Die Medienlandschaft wandelt sich: Die Print-Auflagen vieler Zeitungen und Zeitschriften schrumpfen, parallel wurden und werden digitale Abo-Modelle aufgebaut, um eine jüngere Leserschaft und neue Zielgruppen zu erreichen. Ob digital oder Print, der noch größere Wandel findet aber auf der inhaltlichen Ebene statt: Unsere Gesellschaft wird diverser. Wer es sich also zum Anspruch macht, ein Medium für diese neue Gesellschaft zu sein, muss sich auch inhaltlich wandeln. Die Redaktion der NG|FH hat das verstanden.
Wir sechs Stipis der FES konnten in den zurückliegenden Redaktionskonferenzen für unsere Themen eintreten. Das Verhältnis von Utopie und Realität bestimmt den pulsierenden Nexus dieser Ausgabe. Dessen Bewegung ist Ausdruck diverser ungestillter Hoffnungen und Resonanzen unserer Gesellschaft.
Statt dem Rat von Helmut Schmidt zu folgen diagnostizieren unsere Autor*innen mit uns vielmehr eine bedauerliche Visionslosigkeit. Um einer solchen sozialen Pathologie künftig vorbeugen zu können, bedarf es eines speziellen Medikamentes: utopischem oder visionärem Bewusstsein. Wir versuchen, an dieser Bewusstseinsbildung mitzuwirken. Der Beipackzettel dazu ist dieses Heft. Hiesige Visionen sind so wenig Gedöns, wie es feministische Außenpolitik ist, welche derzeit bundesdeutsch debütiert.
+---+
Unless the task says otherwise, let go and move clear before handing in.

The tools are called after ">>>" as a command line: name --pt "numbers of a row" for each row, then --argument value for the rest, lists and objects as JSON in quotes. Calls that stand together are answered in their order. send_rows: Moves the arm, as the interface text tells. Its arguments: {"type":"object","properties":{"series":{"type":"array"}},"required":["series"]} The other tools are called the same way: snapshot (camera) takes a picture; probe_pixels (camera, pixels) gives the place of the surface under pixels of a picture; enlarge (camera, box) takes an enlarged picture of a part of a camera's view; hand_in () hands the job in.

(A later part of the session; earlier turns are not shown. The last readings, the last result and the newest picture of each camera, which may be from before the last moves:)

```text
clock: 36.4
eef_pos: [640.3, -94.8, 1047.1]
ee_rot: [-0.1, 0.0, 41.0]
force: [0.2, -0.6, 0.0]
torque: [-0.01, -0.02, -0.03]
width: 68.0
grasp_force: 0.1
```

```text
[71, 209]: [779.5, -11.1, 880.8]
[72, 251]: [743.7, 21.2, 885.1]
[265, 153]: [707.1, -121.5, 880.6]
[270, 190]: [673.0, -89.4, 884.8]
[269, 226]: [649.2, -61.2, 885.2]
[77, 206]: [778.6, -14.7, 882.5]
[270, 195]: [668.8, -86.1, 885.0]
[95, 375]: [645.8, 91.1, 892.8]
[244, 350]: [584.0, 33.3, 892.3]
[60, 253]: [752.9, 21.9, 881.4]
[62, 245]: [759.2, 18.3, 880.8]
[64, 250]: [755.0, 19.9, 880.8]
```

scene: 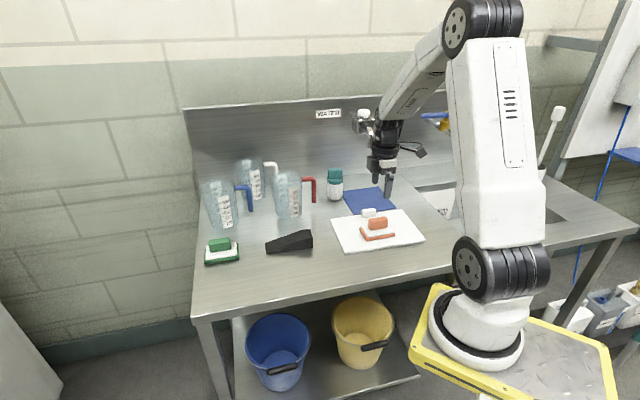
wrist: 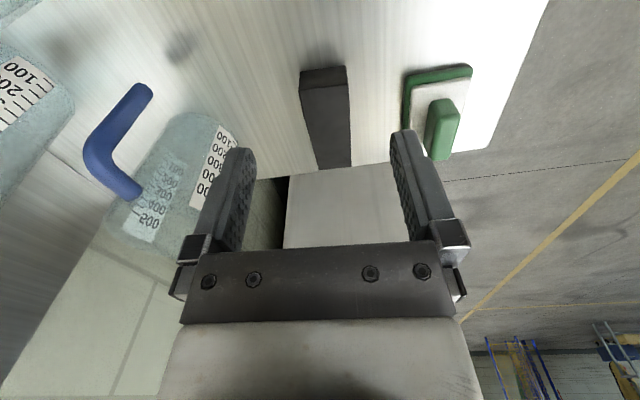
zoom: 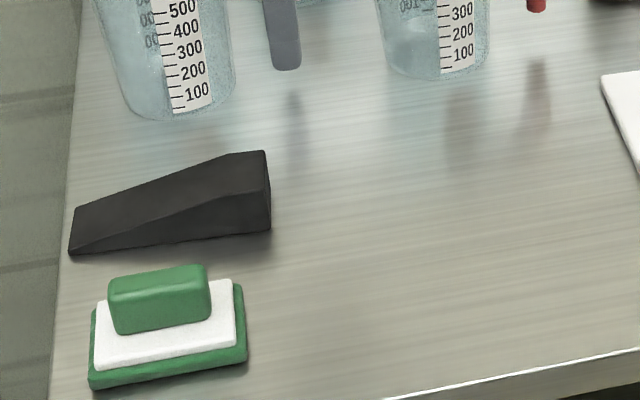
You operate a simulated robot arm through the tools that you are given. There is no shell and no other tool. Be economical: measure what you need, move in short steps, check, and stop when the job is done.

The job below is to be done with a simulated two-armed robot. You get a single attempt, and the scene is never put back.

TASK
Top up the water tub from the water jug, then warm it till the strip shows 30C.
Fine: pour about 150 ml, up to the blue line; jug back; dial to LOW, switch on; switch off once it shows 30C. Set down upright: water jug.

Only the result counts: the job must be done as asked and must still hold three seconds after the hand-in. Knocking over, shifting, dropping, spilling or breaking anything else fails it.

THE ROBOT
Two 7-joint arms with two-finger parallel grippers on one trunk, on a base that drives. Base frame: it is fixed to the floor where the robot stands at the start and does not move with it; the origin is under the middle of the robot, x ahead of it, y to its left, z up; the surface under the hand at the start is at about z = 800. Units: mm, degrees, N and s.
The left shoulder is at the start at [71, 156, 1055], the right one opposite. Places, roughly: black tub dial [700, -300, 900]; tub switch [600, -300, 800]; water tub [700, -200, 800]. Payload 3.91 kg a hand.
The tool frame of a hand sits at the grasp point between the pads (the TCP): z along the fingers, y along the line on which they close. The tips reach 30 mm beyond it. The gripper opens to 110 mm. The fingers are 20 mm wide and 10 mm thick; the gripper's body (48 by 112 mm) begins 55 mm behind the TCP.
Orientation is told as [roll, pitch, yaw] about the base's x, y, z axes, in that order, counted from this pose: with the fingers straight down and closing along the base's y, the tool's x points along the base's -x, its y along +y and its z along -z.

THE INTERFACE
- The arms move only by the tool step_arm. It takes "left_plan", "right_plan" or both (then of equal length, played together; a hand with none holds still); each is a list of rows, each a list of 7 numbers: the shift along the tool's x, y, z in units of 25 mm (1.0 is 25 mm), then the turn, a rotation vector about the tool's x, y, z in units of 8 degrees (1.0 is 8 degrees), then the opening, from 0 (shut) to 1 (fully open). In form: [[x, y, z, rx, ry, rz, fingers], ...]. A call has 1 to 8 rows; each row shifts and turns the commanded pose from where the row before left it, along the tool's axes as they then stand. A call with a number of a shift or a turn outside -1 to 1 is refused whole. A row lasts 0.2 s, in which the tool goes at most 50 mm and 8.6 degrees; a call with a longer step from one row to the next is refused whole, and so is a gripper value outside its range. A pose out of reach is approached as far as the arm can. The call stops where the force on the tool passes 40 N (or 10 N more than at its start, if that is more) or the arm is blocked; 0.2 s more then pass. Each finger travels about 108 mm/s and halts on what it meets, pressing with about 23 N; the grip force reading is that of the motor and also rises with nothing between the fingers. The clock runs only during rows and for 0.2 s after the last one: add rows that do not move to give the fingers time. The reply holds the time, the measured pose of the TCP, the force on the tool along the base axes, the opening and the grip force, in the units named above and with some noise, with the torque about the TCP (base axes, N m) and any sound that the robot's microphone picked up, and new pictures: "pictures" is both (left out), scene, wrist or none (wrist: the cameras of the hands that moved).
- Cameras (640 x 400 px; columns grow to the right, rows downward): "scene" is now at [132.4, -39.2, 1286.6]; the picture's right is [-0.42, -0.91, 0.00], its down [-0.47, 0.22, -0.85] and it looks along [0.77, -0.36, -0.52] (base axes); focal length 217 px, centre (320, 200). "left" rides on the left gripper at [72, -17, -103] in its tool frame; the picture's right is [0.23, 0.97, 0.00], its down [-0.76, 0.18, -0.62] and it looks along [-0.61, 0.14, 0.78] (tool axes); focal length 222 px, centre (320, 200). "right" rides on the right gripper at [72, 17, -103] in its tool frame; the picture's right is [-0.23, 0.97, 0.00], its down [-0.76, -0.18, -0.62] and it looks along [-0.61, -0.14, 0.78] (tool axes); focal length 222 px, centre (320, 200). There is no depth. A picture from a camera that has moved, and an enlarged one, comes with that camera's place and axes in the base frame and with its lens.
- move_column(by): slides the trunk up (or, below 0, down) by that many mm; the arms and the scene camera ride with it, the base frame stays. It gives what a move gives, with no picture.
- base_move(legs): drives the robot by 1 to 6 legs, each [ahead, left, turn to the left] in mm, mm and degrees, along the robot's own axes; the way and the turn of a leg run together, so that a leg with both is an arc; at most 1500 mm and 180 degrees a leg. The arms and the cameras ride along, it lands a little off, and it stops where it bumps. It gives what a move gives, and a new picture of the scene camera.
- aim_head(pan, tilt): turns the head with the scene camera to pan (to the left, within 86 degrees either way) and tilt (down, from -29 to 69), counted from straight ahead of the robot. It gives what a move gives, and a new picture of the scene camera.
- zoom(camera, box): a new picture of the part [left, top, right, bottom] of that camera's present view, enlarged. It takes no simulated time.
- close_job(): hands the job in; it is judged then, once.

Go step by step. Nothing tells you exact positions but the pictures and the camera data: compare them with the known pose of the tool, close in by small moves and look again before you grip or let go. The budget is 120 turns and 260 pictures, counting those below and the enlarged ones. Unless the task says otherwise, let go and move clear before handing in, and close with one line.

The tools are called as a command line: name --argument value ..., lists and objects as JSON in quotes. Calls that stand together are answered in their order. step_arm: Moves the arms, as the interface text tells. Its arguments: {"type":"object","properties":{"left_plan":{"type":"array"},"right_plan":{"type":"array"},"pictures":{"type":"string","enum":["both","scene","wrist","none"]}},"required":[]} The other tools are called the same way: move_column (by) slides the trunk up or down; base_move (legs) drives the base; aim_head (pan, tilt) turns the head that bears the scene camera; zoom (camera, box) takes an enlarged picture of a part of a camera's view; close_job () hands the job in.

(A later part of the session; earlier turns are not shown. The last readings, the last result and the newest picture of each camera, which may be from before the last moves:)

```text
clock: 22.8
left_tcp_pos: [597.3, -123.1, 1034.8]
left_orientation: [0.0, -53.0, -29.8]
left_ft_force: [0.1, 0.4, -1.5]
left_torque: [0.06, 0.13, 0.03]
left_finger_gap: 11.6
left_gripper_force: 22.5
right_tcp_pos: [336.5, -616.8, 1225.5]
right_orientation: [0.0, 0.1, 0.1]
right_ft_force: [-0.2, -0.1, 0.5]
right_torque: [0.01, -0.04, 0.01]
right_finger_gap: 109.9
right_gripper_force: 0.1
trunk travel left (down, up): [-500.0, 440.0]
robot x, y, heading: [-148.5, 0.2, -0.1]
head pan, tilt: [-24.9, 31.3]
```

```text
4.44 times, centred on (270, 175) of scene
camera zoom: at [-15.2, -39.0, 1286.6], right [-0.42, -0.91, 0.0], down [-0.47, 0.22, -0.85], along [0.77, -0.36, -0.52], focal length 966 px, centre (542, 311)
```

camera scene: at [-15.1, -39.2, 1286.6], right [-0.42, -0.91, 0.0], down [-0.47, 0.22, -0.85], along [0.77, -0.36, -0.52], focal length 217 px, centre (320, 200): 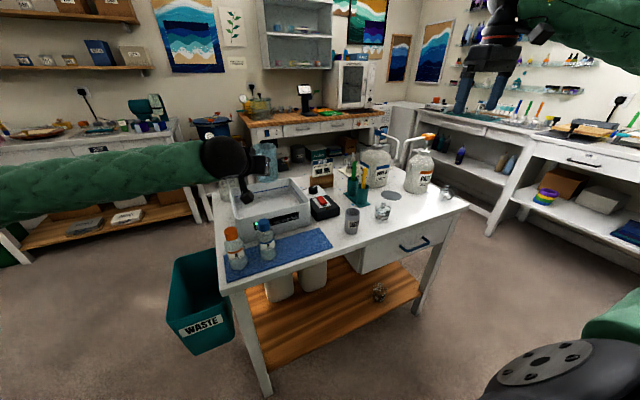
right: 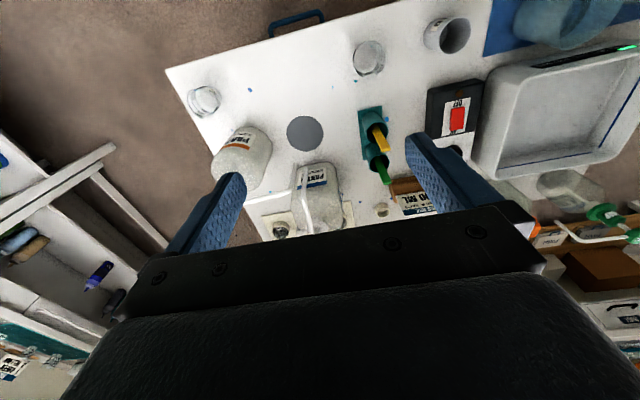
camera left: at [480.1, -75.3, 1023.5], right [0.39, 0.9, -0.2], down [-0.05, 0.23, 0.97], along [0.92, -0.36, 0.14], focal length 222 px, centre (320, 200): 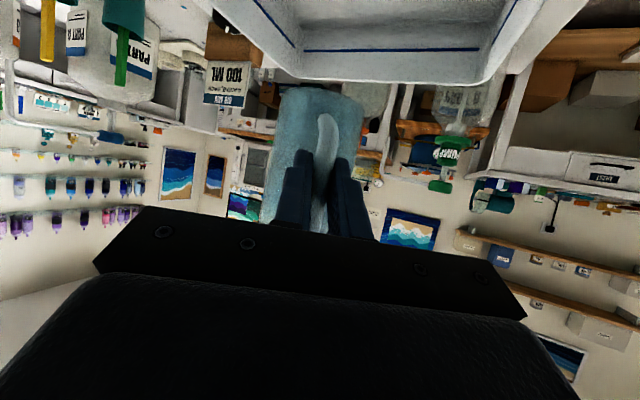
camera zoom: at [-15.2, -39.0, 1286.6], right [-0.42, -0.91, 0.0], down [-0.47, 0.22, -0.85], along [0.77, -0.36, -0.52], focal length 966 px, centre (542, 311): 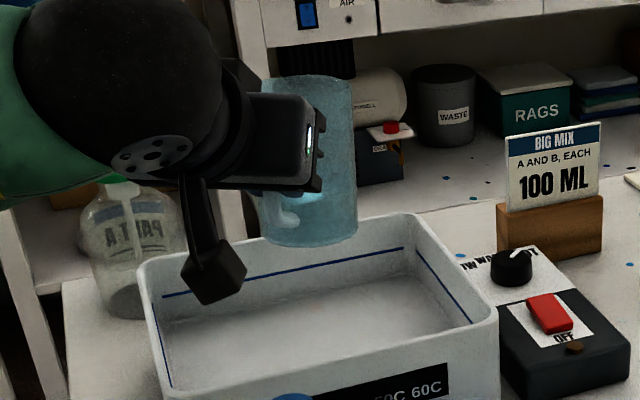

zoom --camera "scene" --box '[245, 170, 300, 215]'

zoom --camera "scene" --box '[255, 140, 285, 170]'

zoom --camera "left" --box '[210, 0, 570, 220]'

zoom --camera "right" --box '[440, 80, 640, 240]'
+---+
Visionen wie Utopien können realisiert werden und wurden es auch bereits.
Dies schließt jedoch – für uns wie allgemein – die Notwendigkeit einer wachsamen Rechenschaft und Reflexion über das eigene wie kollektive Handeln ein. Langfristig Früchte kann das vorliegende Experiment der NG|FH nur tragen, wenn sich die Kooperation zwischen Stipendiat*innen und der Redaktion verstetigt, jährlich wiederholt und dabei verjüngt. Nur so kann unseres Erachtens den Adern am diskursiven Puls unserer diversen Gesellschaft besonnen nachgespürt werden. Das ist unser hoffnungsvolles Abschiedsgeschenk. Schmidt scheint ein Schnippchen geschlagen.